Sunday, October 26, 2008

I Say Skip It And Go Directly To The Next Real Holiday On The List

I hate Halloween. I just absolutely hate it. I've kvetched about it before here at the Dept., so I won't get all in a lather again, but really, when on Earth will this little holiday go back to being just that--a Little Holiday and stop being some bigass Extravaganza Of Retail, Adult Idiocy, And Overall Bad Taste?

Let me take those 3 areas one at a time:

1. Retail. Just browse through the Walgreens advertisement and you can meet up with some incredibly horrific items that defy not only basic sales logic but plain judgment. Only at Halloween time would anyone dare to market things called Hulk Cakes: chocolate cupcakes frosted in an alarming lime green. Those, however, pale in comparison to the Blood Tablecloth, Gory Wound Sleeve, and something called the Lighted Window Leecher. WTF is a "leecher?" Try looking it up in a dictionary. Lord help us if Walgreens made a typo and it was supposed to be "lecher." But those are just small potatoes compared to the animated guillotine you can get for your front yard! This festive decoration "features a talking prisoner with lighted eyes and a working guillotine!" Finally, for those Holiday Addicts, there is actually a Two-Season Lite Set: "Go from Halloween to Christmas with the press of a button!" In reality, in my Walgreens, all I have to do is walk 10 feet. The aisle directly in front of the Halloween aisle is already stocked with Christmas wrap, artificial wreaths, ribbon, tags, stockings, and all sorts of red-and-green crap. I almost wept.

2. Adult Idiocy. Remember when Halloween used to be all about little kids going out in costumes and trick-or-treating? And they had little parties and their parents helped them carve basic jack-o-lantern faces? Now, Halloween has turned into women wearing soft-porn costumes, "grownups" decorating their houses to look like the set of a bad B horror flick, and otherwise sane individuals thinking up ways to scare the hell out of kids who come up to their houses for a free Snickers bar. Specialty Halloween shops crop up in empty storefronts overnight, and pundits try to predict the outcome of the presidential race by which mask sells the most. I always get several parents at my house for trick-or-treat pushing strollers with children who are far too young to ingest any sort of candy. They're not trick-or-treating, they're begging. For themselves. How tacky.

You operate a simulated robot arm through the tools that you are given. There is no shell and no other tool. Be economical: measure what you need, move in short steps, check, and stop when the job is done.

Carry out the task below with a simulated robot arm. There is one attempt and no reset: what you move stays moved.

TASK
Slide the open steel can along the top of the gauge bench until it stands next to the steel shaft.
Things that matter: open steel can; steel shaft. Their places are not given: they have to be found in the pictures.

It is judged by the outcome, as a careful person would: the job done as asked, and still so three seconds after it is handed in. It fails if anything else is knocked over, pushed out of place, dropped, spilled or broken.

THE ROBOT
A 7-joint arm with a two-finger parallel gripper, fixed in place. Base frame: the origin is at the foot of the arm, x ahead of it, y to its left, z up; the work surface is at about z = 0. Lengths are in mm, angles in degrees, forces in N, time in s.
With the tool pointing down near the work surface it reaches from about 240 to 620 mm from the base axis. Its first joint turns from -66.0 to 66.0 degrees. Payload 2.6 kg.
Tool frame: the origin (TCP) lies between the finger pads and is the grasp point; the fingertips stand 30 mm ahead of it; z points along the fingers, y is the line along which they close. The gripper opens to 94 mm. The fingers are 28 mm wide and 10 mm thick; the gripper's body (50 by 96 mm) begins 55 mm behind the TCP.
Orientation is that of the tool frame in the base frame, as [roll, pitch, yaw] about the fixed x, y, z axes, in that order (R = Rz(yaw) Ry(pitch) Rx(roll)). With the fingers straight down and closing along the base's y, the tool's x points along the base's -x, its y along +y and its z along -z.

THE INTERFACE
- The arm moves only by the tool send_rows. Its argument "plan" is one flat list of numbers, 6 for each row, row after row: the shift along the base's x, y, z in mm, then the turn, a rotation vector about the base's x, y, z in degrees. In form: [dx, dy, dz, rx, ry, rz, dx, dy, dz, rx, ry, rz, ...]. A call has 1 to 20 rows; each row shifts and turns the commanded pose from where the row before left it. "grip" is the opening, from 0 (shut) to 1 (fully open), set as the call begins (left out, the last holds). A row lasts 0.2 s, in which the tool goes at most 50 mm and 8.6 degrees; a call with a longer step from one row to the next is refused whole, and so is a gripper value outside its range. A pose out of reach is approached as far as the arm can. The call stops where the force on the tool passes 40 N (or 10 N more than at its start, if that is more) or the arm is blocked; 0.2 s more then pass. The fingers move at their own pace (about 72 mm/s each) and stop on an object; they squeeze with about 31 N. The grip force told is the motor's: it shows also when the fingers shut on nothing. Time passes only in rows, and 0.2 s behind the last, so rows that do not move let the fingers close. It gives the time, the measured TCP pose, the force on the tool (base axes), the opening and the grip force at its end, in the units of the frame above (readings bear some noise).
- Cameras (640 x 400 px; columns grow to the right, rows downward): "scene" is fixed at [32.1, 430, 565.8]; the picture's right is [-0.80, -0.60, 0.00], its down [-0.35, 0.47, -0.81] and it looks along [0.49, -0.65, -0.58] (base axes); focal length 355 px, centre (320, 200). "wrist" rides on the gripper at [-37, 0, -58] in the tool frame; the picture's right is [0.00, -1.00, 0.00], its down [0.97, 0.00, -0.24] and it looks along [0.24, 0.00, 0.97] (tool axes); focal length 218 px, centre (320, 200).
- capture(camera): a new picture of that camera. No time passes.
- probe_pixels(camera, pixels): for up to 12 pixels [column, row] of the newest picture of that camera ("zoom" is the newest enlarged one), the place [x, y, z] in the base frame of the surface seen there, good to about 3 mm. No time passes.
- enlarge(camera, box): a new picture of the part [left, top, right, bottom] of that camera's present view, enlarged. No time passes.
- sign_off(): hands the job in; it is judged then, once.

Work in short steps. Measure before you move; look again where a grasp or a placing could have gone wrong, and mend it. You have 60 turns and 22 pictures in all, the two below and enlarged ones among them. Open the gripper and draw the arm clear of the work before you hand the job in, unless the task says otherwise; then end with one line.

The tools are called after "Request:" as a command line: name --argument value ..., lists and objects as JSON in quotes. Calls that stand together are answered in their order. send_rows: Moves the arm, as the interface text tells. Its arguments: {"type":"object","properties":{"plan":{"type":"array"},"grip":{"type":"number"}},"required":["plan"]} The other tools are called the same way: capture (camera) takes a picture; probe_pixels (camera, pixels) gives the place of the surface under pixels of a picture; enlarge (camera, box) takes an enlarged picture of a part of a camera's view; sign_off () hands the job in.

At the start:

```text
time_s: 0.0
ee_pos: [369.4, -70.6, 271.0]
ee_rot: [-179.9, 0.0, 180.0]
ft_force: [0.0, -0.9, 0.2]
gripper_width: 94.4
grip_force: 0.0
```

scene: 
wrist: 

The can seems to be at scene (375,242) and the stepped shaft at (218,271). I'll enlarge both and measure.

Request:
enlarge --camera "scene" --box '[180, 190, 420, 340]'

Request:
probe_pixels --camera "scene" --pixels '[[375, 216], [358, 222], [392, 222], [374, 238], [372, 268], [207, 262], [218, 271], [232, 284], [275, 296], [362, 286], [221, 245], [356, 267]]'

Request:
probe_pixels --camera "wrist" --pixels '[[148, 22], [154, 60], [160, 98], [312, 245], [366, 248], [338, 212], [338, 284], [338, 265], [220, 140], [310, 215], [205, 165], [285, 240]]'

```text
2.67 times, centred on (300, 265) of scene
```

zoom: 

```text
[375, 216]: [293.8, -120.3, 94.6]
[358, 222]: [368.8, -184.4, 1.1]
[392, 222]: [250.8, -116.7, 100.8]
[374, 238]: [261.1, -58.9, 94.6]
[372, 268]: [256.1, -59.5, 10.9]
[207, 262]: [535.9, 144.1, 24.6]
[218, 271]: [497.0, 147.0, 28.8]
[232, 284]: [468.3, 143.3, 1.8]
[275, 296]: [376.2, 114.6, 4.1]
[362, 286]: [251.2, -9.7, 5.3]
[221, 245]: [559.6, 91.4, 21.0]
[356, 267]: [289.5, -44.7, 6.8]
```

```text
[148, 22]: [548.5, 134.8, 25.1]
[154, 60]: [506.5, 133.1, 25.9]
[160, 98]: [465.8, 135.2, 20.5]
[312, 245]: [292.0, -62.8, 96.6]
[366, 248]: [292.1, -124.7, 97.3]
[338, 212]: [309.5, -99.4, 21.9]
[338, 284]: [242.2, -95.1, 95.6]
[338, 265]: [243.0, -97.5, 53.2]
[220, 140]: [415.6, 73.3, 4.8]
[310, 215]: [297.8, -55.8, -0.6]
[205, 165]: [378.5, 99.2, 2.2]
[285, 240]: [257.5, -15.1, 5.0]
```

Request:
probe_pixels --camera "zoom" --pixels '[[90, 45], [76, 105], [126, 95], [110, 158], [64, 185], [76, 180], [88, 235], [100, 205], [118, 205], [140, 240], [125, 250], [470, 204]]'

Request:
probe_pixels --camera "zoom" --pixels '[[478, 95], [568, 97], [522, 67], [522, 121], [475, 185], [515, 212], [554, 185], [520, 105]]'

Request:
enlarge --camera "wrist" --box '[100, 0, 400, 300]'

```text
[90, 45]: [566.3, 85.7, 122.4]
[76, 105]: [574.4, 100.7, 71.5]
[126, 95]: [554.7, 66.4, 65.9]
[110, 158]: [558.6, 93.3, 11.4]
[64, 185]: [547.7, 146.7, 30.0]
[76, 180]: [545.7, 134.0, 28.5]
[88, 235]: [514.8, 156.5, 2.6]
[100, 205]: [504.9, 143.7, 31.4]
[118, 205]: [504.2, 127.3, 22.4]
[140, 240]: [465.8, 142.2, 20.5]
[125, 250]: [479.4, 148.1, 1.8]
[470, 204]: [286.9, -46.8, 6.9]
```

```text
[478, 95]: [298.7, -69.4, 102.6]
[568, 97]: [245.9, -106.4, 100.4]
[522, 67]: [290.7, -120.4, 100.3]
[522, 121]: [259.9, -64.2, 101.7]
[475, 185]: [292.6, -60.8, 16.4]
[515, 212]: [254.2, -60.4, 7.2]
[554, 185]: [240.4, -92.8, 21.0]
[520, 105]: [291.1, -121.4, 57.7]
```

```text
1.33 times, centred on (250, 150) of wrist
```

3. Overall Bad Taste. Halloween has become such an over-the-top celebration of...what, now? Death? What is the explanation for the house on the corner (not far from my street) which has the inflatable hearse complete with coffin, the dead body hanging in the tree, the tombstones, and the gigantic black widow spider on the roof and all the webs? What--exactly--is being celebrated here? What parallel do we draw here between death and...what? I'm just wondering how it all got so...overblown and tasteless.

Or is it just me?

19 comments:

  1. Halloween inflatable decorations and lights are definitely overblown. It's too much! A little decoration for trick-or-treaters is fine.

    And I HATE that college age girls use Halloween parties as a reason to prance around in their underwear. UGH.

    That said, I'd like to have a Halloween party to use as a reason to make things like spooky cupcakes or gory punch. But that won't be happening :-)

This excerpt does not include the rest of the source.